This is the third year I’ve been invited to write this annual report, backed by micro, family and regional brewers, Cask Marque, CAMRA and SIBA. I got paid for writing it – hell, it takes four months to do – but I strive to remain independent while doing so.
The first cask report (then called The Intelligent Choice) showed that cask ale wasn’t doing quite as badly as everyone thought – it was declining by no more than the beer market generally.
Last year we showed it was declining at a much lower rate than other beers.
This year we’re revealing what will hopefully become a return to volume growth – cask grew by 1% in the first six months of 2009, and current trends suggest it will show a full year of growth by December. Remarkable given all the shit pubs are currently having to contend with.
This demonstrates that the taste for craft-brewed, flavourful beer is no longer confined to a beardy few. Great beer is going mainstream, and that’s a good thing.

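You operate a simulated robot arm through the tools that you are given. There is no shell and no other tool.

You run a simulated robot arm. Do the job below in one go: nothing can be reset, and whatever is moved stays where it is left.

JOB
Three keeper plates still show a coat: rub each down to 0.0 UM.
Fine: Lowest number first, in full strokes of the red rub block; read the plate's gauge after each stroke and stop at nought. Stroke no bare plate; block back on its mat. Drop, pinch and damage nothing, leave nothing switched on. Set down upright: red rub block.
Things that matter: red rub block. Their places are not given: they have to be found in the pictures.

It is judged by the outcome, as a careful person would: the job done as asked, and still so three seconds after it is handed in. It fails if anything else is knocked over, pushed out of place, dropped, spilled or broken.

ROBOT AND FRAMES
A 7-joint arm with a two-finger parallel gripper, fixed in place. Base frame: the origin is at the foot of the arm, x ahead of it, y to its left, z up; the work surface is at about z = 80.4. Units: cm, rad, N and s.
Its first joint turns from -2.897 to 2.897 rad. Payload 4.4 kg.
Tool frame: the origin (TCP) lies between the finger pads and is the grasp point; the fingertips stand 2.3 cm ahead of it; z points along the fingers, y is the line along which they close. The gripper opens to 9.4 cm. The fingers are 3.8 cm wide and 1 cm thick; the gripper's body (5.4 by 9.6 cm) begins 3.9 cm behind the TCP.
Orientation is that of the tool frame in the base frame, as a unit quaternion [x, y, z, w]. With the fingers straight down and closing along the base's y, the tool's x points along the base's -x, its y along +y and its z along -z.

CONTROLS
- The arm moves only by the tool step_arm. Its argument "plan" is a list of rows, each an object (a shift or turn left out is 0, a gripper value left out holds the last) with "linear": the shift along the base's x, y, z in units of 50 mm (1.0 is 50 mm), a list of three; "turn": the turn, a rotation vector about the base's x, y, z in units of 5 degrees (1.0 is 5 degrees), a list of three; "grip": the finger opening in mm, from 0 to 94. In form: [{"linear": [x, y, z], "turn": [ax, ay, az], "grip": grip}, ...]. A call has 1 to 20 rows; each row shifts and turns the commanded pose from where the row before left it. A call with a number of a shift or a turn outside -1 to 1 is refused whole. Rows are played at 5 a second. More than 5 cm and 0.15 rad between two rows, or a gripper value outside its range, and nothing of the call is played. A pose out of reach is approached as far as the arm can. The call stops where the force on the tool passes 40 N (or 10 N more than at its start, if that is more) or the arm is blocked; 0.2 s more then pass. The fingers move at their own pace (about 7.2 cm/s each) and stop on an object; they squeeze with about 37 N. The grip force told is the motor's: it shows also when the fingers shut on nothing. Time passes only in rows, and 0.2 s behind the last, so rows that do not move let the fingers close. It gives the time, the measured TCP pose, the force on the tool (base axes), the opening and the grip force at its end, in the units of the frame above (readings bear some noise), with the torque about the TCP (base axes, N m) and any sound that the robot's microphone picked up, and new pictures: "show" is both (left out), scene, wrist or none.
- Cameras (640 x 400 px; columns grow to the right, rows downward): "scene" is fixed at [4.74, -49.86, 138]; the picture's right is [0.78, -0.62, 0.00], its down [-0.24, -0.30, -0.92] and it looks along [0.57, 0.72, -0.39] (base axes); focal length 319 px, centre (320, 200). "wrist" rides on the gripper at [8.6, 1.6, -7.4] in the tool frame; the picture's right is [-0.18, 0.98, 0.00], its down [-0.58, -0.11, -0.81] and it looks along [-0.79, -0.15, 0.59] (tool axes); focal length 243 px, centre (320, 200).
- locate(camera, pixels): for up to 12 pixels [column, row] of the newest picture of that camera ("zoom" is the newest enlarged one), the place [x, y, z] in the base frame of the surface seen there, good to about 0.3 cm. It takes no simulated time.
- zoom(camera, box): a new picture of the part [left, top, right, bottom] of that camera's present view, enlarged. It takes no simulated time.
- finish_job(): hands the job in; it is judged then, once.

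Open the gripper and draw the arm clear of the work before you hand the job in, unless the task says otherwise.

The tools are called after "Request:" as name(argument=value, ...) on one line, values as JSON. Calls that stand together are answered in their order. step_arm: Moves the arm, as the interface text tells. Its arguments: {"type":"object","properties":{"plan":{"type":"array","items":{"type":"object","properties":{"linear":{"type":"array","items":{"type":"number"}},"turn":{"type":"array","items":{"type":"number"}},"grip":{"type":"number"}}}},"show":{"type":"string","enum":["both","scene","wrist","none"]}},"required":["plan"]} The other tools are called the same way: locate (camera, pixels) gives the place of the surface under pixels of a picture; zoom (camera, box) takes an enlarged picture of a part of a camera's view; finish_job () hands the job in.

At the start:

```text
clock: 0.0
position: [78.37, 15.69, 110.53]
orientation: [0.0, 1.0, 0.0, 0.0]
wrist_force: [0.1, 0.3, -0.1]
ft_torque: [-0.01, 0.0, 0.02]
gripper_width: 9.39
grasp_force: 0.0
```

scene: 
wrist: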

The challenge with all this is persuading a few more pubs that there’s something in it for them. cask still sells at a lower price than most beers on the bar. Great for those drinkers on a tight budget, not so great for the publican who’s struggling to make a living.
The Cask Report reveals that cask ale creates a value chain that brings more affluent drinkers to the pub, more often and in greater numbers, who spend more money on everything – not just cask ale – while they’re in there. I’m not arguing that decent cask ale pubs are immune to recession, but they are closing at a much slower rate than pubs generally.
Please read the report, or at least the press release. Tell your friends. Tell your local publican. You rarely hear any good news in the broader beer market these days – and this really is great news.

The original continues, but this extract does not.